Id. at 1180 (internal quotations omitted). Only this rule, we concluded, would ensure that the role of the court did not degenerate into the inappropriate one of "super personnel department." Id. at 1181.
We see nothing in Ash v. Tyson Foods, Inc., ___ U.S. ___, 126 S. Ct. 1195, ___ L. Ed. 2d ___ (2006), that requires reconsideration of Millbrook's approach to qualifications evidence. In that decision, the Court reiterated that "qualifications evidence may suffice, at least in some circumstances, to show pretext." Id. at 1197. The Court of Appeals for the Eleventh Circuit had colorfully described those circumstances as existing "only when the disparity in qualifications is so apparent as virtually to jump off the page and slap you in the face." Id. (internal quotations omitted). The Court disapproved that particular formulation, calling it "unhelpful and imprecise as an elaboration of the standard for inferring pretext from superior qualifications." Id. Although the Court expressly refused to provide an authoritative standard, id. at 1198, it did set forth with apparent approval other articulations of the standard, which require the plaintiff to show that her qualifications are "clearly superior," or that she is "significantly better qualified" for the job, or that "no reasonable person, in the exercise of impartial judgment, could have chosen the candidate selected over the plaintiff for the job in question." Id. at 1197-98. Our Millbrook standard is essentially the same as the last of these, and thus, as we read Ash, is consistent with the law.
Even in light of Ash, therefore, we conclude that Mlynczak's evidence of comparative qualifications was insufficient. Finally, for the reasons we have already given, adding the affirmative action policy that DOE had in place to the picture is not enough to create an issue of fact where none existed before.
Mlynczak's discussion of the Heston position is almost as skimpy. We have already explained why Wunderlich's comment, after Heston was selected, that Mlynczak had been "screwed" is not enough to put him over the summary judgment hurdle. The fact that the deputy project manager, Robert Thompson, thought that Mlynczak was better qualified than Heston, while better evidence than anything Mlynczak had for the Purucker appointment, still falls short under Millbrook, particularly because Thompson was not the decisionmaker. DOE offered nondiscriminatory reasons for its decision to transfer Heston laterally within the agency, from one GS-14 position to another, and to move quickly in light of an impending hiring freeze. Mlynczak speculated that the true reason behind Heston's move was her inadequate performance in her old job, but he offers no competent evidence to show that. He points to some evidence showing that, once in the new job, Heston was "mediocre" and spent most of her time "studying and traveling in pursuit of a DOE sponsored degree." This after-the-fact account (assuming for the sake of argument that Mlynczak's evidence competently showed that she was performing badly) does not show, however, that DOE did not genuinely believe its reasons for moving her when it did.

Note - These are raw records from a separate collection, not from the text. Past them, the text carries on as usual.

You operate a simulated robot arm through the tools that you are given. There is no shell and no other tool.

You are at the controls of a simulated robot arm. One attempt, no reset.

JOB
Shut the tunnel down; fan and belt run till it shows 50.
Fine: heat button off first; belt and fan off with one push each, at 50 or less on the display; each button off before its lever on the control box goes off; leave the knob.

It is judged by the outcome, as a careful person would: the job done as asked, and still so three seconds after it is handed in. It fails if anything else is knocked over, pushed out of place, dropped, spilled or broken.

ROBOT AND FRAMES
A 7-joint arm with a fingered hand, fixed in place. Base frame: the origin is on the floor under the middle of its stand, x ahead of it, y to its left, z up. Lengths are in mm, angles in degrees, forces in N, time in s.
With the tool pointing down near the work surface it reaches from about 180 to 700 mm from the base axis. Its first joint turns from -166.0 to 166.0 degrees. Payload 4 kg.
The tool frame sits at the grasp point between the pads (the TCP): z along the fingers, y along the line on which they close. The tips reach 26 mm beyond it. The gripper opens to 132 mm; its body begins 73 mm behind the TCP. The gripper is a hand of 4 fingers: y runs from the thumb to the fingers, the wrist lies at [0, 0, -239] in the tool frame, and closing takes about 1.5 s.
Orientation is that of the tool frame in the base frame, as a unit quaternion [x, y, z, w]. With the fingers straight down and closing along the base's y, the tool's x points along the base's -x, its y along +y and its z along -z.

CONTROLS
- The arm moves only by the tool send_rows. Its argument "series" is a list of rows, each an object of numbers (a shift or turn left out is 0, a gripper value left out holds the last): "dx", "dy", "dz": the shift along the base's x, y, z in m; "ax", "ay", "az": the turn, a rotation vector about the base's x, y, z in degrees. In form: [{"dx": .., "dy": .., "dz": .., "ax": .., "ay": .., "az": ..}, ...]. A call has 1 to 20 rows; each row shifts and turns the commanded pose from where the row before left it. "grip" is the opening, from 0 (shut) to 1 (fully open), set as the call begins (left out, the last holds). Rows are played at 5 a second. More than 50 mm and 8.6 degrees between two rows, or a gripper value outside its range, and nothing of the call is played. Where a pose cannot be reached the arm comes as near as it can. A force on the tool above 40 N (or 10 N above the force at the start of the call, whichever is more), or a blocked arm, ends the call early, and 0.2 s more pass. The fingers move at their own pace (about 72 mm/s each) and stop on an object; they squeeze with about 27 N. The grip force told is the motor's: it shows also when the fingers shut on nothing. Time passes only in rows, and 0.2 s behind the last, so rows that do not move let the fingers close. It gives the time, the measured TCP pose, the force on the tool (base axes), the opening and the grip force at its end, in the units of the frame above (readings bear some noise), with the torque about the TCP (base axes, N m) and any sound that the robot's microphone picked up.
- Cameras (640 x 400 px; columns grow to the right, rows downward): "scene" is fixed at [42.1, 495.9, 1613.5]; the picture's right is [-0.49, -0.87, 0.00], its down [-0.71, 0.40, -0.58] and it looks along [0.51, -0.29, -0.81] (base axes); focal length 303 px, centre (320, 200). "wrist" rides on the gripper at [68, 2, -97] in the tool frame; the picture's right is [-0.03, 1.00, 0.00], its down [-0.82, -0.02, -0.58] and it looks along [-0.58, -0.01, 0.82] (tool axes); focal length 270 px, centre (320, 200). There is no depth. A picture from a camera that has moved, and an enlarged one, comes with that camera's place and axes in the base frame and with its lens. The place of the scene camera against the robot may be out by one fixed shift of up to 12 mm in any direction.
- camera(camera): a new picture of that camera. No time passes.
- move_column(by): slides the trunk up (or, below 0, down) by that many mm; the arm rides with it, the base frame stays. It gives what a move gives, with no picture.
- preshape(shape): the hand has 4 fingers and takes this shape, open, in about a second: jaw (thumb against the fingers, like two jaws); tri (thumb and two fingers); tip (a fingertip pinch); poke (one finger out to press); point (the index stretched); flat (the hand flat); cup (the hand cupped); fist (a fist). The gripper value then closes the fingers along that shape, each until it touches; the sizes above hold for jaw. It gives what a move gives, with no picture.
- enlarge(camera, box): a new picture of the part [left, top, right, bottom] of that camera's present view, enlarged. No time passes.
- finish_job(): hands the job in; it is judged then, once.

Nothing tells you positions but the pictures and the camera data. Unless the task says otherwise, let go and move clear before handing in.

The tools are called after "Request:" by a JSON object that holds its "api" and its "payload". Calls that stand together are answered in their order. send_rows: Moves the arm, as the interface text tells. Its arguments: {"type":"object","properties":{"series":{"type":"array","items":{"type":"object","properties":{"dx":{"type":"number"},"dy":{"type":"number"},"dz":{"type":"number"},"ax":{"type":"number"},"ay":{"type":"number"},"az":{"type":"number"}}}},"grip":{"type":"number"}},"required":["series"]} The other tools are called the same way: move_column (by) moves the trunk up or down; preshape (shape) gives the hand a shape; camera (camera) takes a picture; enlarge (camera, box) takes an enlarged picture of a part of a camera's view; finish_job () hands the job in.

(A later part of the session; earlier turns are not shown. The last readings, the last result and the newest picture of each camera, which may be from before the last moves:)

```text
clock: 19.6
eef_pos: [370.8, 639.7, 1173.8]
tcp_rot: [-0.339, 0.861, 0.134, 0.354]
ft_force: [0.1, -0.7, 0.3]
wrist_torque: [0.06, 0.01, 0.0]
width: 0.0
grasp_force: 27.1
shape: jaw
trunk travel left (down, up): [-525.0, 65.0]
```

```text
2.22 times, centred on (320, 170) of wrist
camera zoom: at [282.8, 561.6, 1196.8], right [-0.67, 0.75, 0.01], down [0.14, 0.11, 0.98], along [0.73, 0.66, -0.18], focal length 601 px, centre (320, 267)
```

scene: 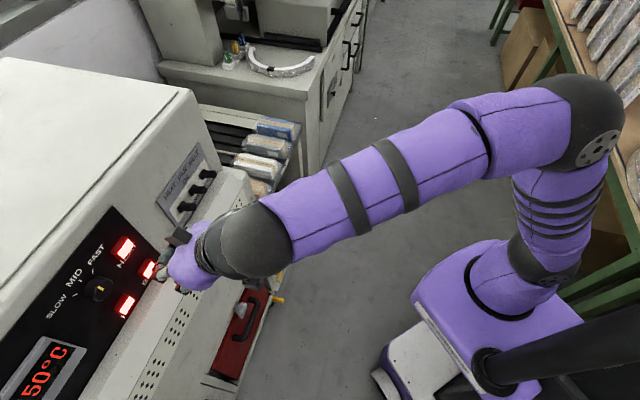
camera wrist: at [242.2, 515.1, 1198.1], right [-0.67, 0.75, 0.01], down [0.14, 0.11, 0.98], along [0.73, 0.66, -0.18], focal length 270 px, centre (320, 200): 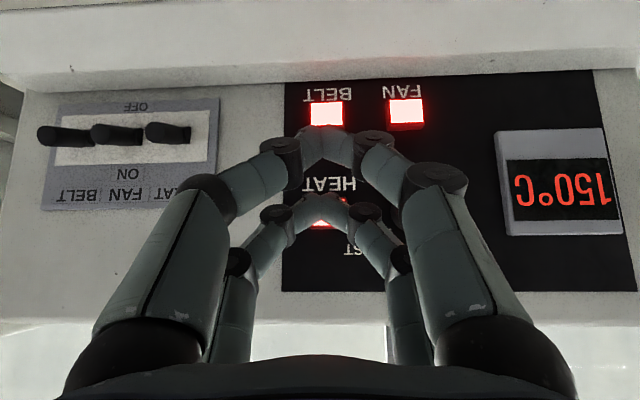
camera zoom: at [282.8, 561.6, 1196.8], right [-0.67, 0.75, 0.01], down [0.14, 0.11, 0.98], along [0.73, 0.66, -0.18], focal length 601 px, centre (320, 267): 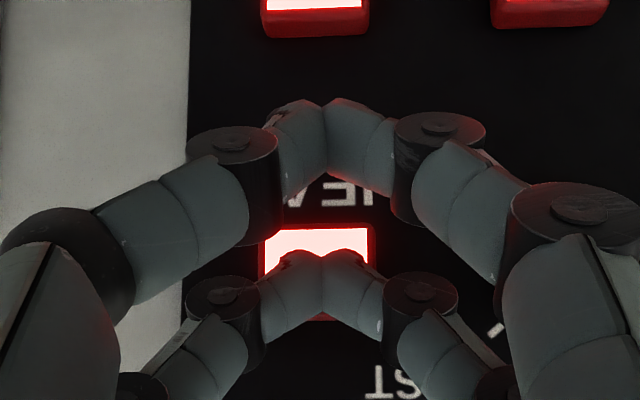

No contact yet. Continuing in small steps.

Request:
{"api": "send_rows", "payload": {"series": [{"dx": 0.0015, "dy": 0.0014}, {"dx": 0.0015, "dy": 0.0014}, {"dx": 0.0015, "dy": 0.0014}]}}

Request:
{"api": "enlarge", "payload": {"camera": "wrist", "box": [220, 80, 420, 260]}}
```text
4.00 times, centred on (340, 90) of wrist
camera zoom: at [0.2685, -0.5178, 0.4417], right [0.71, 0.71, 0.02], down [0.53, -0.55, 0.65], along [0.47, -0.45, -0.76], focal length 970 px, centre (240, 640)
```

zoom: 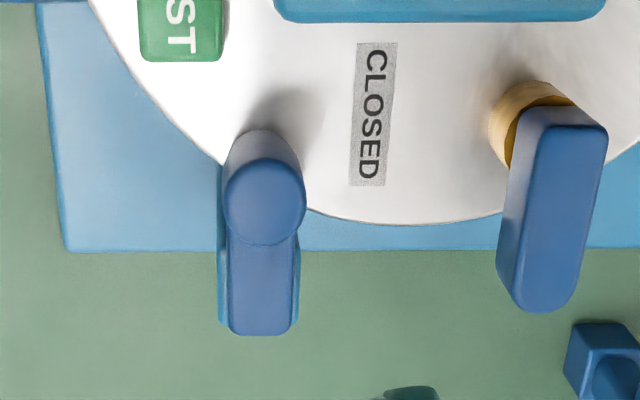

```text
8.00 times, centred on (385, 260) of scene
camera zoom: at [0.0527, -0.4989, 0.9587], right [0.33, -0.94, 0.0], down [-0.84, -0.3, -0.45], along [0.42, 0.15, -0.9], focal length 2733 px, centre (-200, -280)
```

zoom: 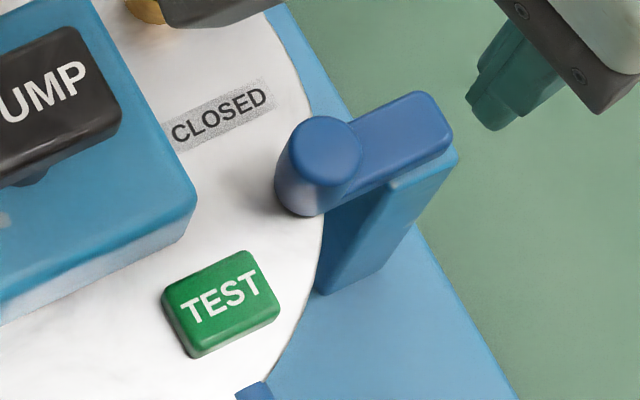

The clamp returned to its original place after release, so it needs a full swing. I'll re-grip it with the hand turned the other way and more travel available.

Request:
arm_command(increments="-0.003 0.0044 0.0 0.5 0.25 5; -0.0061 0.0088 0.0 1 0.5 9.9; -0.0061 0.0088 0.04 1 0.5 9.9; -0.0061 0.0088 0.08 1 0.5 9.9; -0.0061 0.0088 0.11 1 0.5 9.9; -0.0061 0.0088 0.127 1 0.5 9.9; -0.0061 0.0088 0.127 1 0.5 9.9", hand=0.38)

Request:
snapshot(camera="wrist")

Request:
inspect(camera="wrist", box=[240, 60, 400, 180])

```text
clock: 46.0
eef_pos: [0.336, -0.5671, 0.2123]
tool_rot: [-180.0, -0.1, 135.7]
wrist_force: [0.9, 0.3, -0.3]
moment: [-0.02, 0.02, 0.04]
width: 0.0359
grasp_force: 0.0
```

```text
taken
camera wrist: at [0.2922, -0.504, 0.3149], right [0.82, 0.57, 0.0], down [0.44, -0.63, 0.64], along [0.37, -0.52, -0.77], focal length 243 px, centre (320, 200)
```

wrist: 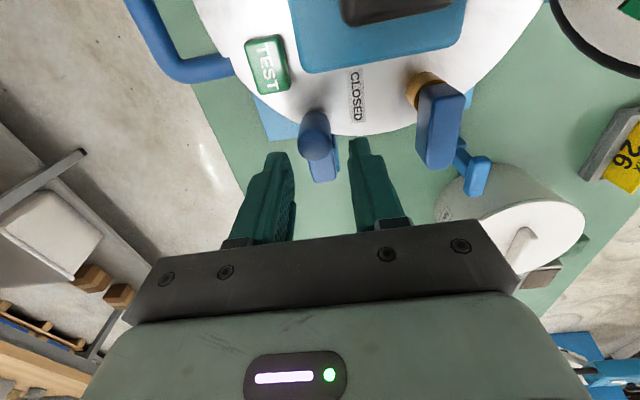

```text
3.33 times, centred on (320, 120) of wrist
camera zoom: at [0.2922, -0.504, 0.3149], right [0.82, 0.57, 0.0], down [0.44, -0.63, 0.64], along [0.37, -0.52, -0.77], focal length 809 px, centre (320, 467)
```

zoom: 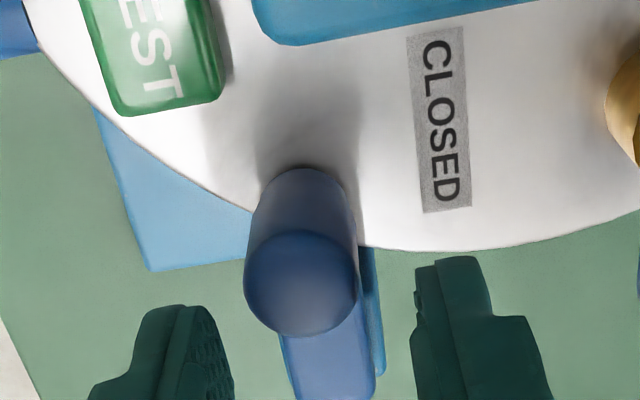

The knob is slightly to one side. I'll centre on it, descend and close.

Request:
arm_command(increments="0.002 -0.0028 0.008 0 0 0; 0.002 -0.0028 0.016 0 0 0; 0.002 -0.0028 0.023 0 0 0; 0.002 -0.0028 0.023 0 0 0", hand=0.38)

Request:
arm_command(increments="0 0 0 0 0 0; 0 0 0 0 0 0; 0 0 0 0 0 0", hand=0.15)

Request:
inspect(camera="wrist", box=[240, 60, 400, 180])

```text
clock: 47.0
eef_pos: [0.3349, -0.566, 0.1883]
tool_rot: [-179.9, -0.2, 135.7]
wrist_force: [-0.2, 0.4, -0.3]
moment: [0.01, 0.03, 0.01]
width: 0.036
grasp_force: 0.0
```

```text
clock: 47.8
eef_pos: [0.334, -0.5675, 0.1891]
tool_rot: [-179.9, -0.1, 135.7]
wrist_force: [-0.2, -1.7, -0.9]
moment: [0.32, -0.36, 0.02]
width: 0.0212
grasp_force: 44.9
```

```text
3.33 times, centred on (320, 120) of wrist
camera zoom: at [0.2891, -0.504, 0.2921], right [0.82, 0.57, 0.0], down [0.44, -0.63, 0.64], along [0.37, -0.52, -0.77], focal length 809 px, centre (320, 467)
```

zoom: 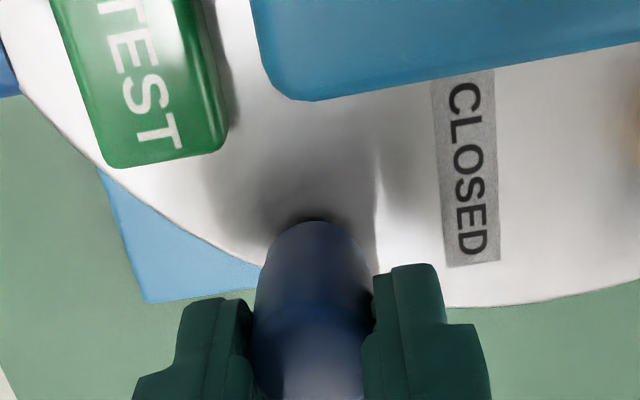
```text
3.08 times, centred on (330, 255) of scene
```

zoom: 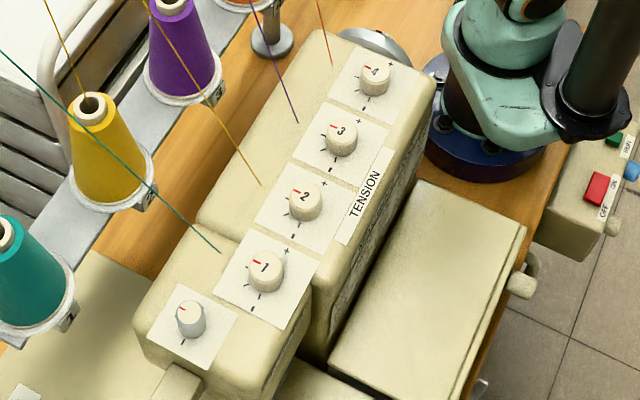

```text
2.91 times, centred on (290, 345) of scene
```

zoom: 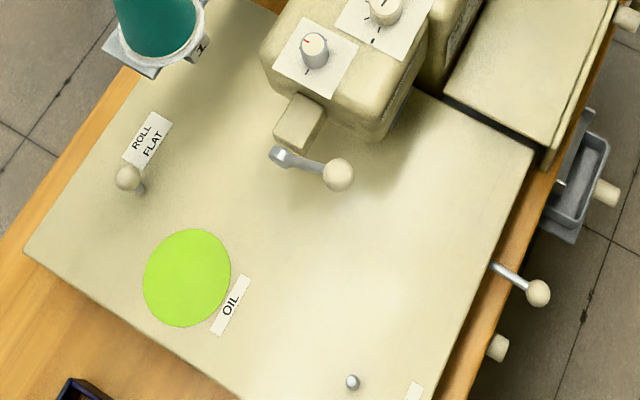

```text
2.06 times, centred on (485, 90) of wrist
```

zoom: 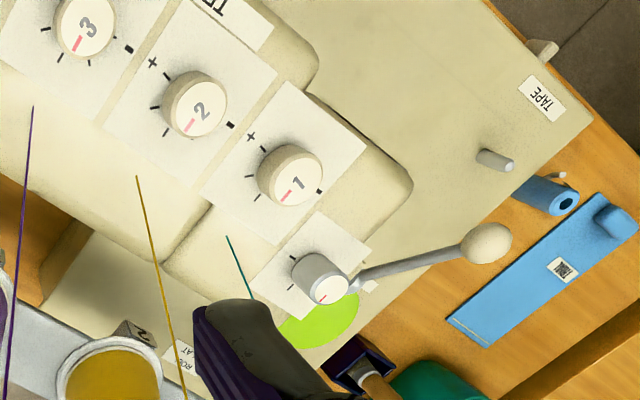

With respect to this part of the case, we have little to add to the district court's analysis. That court correctly acknowledged that Title VII prohibits, among other things, an employer from discriminating "against any of [its] employees... because [they have] made a charge, testified, assisted, or participated in any manner in an investigation, proceeding, or hearing under this subchapter." 42 U.S.C. § 2000e-3(a). In order to go forward with their case, the plaintiff has two options: first, more directly, he may show that (1) he engaged in protected activity and (2) suffered the adverse action in question; or second, he may show that (1) he engaged in the protected activity, (2) afterwards only he, and not any similarly situated employee who did not file a charge [or otherwise engage in protected activity] was subjected to an adverse action, even though (3) he was performing the job satisfactorily. Stone v. City of Indianapolis Public Utils. Div., 281 F.3d 640, 644 (7th Cir. 2002). It is uncontested that the plaintiffs all engaged in protected activities. We therefore focus on whether they suffered any actionable adverse action.
Retaliation plaintiffs normally complain about adverse actions related to their employment—in shorthand, adverse employment actions—and this case is no exception. Not every workplace slight is actionable, however. We have often noted that "mere unhappiness and inconvenience are not actionable under Title VII." See Haywood v. Lucent Techs., Inc., 323 F.3d 524, 532 (7th Cir. 2003) (quoting Smart v. Ball State Univ., 89 F.3d 437, 441 (7th Cir. 1996)). However embarrassing it may have been to Balamut for the letter he wrote to Gallegos to fall into Taboas's hands, and however apprehensive the plaintiffs may have been about an intemperate reaction from Taboas, the fact is that nothing ever happened apart from his filing the defamation lawsuit a year later. The lawsuit—at least in the absence of a showing not made here that it was independently an abuse of process—was not the kind of adverse action that the retaliation statute reaches. Similarly, Kasprowicz's recollection of an incident two years after Taboas saw the letter in which Taboas stared at both him and Mlynczak does not qualify as an adverse action related to employment. The fact that co-workers may have shunned them is also insufficient. See Griffin v. Potter, 356 F.3d 824, 830 (7th Cir. 2004) ("General hostility and comments do not qualify as actionable adverse employment actions unless the hostility was severe and pervasive."). Finally, with respect to Balamut's claim that his performance ratings declined after Taboas received the letter, in Haywood we rejected the idea that negative performance appraisals alone could qualify as an adverse employment action. 323 F.3d at 532.
In closing, we emphasize the fact that our review of these events, like the district court's, is necessarily limited to the record that the parties put before us. Our de novo review of that record satisfies us that the district court correctly granted summary judgment in favor of the defendant Department of Energy. We therefore AFFIRM the judgment of that court.